The factory scenario they demoed was for building smart client apps. p&p already has a bunch of existing assets like EntLib and UIP that is useful for building smart clients as well as a ton of guidance for building smart client apps. But long books and source code projects are not the easiest form of guidance for developers to consume. The factory ties these assets and guidance together to provide a powerful in-tool experience for building such applications. For example, they started by instancing a smart client solution template. This had two projects – the UIP related code and the main application code. The UIP project had all the boilerplate code that every UIP project needs to use, but it didn’t have any code for individual UIP page flows. So they invoked a GAT recipe to create a UIP page flow. This is one way where factories differ from traditional wizards – wizards are typically only invoked when creating a new solution. Factory recopies are invoked after the initial wizard runs, meaning you can unfold the template incrementally as you go along. So in this case, you invoke the recipe to create a UIP page flow multiple times, once per flow you want to create. Running the recipe created a bunch of files, but of primary note was a DSL model file and two code generation templates. The model file was for a cool little DSL for laying out UIP page flows. The code gen templates generated all the code for the forms and the flow control as well as the config needed to implement the page flow as designed in the DSL. Then they wired up the generated forms to a web service, including usign a service agent to cache web service call results on the client.
All in all, it was a very full featured app to build in a very very short amount of time. What was interesting is that there was very little hand waving when it came to adding code. You know how demos go where they add literally pages of code? In this demo, they’d swap out the file with the empty method for one where the method had like ten lines of code. And on top of being full featured, it followed the best practices design put forth by out patterns & practices group. So it didn’t fit the mold of a “quick & dirty” demo – how often does a demo app that you build on stage conform to best practices?

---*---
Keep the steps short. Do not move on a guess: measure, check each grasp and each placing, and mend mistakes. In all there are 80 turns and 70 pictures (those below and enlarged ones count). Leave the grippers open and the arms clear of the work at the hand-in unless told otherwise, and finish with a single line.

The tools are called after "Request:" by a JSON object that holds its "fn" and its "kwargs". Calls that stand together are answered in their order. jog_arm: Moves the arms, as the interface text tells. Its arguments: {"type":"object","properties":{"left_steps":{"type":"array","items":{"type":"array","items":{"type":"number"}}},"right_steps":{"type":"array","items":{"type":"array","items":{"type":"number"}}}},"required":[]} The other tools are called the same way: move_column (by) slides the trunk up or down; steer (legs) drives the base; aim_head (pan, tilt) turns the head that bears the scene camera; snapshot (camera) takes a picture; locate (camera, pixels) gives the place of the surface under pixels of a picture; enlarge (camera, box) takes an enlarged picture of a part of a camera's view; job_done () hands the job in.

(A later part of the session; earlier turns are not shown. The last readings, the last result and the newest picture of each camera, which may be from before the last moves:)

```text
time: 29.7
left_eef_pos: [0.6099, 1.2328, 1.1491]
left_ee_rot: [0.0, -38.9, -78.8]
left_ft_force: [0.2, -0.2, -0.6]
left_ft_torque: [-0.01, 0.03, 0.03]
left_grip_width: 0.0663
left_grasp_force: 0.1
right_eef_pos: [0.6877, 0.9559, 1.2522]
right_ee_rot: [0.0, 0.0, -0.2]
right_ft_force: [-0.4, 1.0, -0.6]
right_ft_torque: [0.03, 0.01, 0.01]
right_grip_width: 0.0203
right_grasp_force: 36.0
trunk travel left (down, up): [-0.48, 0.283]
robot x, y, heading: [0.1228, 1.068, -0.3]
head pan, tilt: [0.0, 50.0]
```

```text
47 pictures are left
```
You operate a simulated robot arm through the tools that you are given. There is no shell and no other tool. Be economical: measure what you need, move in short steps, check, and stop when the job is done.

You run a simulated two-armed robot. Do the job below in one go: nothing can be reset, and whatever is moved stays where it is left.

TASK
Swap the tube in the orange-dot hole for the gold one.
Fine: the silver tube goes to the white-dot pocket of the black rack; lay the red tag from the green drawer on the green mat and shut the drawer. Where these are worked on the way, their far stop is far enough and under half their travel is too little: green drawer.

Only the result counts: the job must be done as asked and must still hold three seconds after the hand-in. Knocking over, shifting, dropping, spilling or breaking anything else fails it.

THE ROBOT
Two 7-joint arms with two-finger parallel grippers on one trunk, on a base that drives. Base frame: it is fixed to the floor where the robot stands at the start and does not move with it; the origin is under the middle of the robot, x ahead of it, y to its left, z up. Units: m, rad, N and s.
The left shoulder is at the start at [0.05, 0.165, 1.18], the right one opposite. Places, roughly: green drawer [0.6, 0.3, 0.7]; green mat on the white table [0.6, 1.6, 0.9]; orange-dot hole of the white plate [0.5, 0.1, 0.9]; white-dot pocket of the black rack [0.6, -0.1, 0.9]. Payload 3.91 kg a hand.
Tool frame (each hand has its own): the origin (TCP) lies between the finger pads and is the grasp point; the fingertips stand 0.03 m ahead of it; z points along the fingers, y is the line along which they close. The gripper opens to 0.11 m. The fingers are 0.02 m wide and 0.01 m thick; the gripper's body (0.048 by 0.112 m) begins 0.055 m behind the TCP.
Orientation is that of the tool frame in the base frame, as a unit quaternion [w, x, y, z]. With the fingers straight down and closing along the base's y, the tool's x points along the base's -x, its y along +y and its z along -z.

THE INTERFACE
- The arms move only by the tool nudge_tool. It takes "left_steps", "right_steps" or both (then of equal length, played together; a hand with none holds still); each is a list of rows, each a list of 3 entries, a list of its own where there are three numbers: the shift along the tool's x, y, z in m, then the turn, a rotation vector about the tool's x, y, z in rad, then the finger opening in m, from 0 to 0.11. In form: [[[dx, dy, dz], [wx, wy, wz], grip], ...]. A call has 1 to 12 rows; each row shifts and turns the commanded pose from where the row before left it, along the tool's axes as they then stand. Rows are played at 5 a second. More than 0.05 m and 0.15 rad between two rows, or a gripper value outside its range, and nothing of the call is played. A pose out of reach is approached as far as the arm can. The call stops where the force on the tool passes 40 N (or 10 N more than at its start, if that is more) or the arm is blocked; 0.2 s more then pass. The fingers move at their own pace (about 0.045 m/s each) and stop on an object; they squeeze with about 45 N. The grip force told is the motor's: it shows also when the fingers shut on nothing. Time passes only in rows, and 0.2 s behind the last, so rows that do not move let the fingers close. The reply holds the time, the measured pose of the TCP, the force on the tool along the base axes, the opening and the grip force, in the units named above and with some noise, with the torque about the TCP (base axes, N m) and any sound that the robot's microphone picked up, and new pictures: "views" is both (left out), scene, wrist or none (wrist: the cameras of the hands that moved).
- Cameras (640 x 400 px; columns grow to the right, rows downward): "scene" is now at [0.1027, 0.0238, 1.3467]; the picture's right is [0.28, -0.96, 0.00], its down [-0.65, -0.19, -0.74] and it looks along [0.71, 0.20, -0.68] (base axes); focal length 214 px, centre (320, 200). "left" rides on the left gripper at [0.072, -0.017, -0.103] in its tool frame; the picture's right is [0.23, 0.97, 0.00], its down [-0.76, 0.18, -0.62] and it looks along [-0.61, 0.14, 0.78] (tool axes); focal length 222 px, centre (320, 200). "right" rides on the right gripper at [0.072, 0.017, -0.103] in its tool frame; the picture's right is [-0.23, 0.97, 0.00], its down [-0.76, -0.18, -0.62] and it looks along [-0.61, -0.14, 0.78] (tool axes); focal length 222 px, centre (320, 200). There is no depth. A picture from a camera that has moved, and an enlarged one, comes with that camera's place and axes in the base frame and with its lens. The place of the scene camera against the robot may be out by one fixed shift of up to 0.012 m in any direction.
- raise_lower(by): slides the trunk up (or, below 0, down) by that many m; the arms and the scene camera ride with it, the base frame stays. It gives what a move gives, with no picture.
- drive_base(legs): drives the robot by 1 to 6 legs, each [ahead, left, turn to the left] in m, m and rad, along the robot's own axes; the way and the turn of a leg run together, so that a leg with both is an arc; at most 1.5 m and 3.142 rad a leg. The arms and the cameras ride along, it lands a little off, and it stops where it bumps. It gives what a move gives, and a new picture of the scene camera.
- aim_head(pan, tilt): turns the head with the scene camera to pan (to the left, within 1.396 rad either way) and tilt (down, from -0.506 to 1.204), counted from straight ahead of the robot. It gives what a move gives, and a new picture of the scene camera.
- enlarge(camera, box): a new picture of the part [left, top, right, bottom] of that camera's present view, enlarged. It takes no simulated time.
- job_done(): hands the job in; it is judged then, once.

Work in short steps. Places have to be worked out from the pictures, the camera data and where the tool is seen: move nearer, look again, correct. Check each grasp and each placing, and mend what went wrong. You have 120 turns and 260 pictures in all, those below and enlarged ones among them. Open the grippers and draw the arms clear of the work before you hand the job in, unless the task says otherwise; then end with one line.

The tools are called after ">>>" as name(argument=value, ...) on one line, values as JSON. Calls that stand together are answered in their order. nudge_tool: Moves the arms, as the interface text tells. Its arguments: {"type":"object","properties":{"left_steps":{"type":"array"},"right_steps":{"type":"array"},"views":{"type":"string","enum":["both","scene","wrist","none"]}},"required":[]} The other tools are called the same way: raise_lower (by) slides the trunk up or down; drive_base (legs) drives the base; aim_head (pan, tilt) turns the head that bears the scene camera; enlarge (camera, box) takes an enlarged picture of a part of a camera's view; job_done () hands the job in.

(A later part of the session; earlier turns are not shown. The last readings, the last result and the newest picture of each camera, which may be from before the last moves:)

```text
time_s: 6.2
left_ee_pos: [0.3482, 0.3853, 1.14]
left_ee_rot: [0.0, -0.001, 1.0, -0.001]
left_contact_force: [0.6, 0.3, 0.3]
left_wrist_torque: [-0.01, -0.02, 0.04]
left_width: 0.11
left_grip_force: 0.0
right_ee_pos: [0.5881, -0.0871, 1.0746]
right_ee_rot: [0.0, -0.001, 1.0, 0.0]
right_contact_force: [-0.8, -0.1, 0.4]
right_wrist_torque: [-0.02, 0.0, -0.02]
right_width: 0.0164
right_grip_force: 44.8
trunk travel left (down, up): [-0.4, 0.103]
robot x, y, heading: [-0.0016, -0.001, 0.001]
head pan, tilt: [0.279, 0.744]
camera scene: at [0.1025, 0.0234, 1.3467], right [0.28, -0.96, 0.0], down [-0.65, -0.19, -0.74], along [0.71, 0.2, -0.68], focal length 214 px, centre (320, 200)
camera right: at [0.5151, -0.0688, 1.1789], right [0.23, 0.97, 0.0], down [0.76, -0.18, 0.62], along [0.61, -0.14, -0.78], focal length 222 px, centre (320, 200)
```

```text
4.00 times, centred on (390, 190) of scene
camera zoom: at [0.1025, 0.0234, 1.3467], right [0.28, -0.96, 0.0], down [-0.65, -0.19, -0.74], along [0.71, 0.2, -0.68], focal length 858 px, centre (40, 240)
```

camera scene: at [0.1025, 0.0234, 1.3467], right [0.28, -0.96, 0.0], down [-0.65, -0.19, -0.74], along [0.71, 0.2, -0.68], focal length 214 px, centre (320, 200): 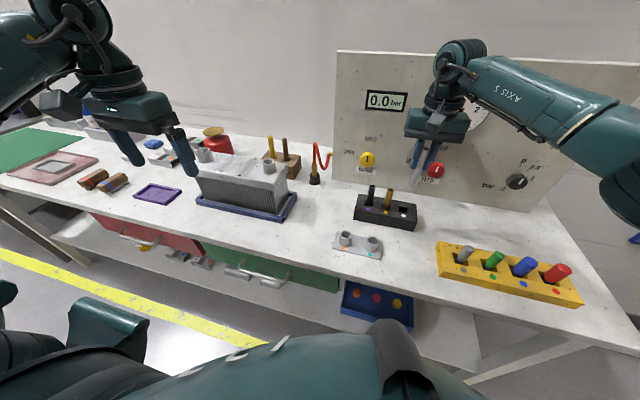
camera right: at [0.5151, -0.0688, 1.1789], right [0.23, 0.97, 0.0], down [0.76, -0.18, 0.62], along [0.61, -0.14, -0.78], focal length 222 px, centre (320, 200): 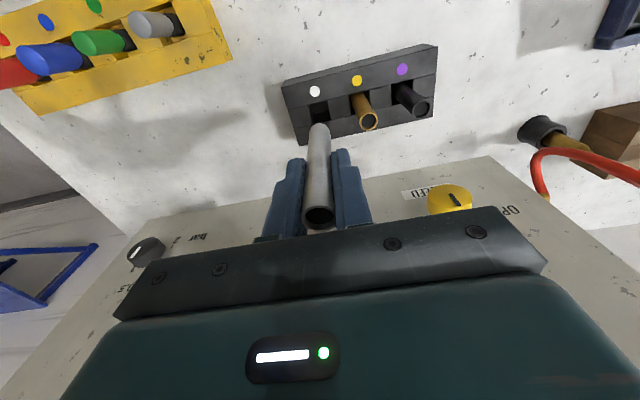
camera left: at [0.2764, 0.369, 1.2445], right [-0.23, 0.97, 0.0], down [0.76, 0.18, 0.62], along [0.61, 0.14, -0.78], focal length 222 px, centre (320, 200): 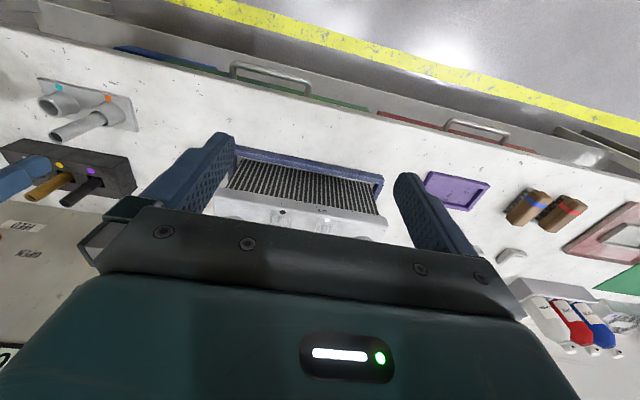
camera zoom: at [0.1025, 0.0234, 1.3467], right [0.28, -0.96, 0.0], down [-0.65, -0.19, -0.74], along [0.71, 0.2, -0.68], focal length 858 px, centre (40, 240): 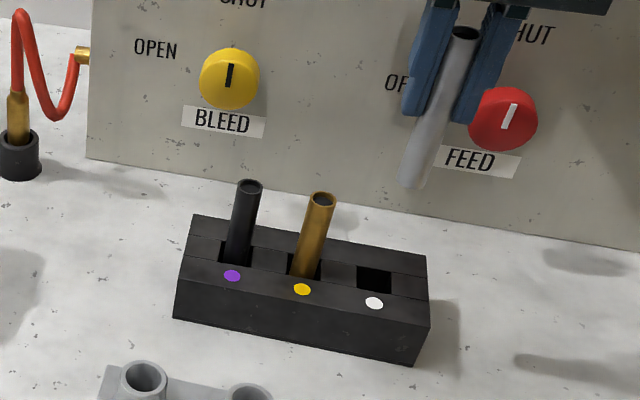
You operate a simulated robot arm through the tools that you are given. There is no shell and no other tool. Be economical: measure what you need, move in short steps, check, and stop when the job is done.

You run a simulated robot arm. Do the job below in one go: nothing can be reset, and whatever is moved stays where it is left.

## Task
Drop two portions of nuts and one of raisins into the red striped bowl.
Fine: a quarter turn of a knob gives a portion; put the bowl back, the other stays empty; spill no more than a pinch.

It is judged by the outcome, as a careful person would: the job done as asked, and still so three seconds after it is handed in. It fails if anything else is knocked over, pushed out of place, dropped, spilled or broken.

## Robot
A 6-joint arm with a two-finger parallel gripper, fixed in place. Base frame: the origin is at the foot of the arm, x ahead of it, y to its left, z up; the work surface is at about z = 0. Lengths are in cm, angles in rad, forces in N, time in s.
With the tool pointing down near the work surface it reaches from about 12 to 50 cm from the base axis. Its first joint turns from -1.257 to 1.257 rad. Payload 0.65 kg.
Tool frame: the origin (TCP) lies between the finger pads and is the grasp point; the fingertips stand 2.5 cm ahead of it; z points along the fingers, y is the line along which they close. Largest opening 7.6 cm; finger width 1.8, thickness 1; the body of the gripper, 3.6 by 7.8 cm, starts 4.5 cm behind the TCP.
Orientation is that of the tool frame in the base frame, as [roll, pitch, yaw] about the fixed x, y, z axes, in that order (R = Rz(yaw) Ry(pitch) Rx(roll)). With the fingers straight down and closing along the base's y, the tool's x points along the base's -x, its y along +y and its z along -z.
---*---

I gotta get through the end of this week, but then I want to get a video of the demo up on the web so you can see what I’m talking about, even if you didn’t go to TechEd or attend the session. I’d love to get the code too – it’s all running on VS05 Beta 2 – but you know product group guys…the next version of the demo is going to be even cooler…I think I can convince Jack to ship the current code and then ship the even cooler demo code when they get that finished.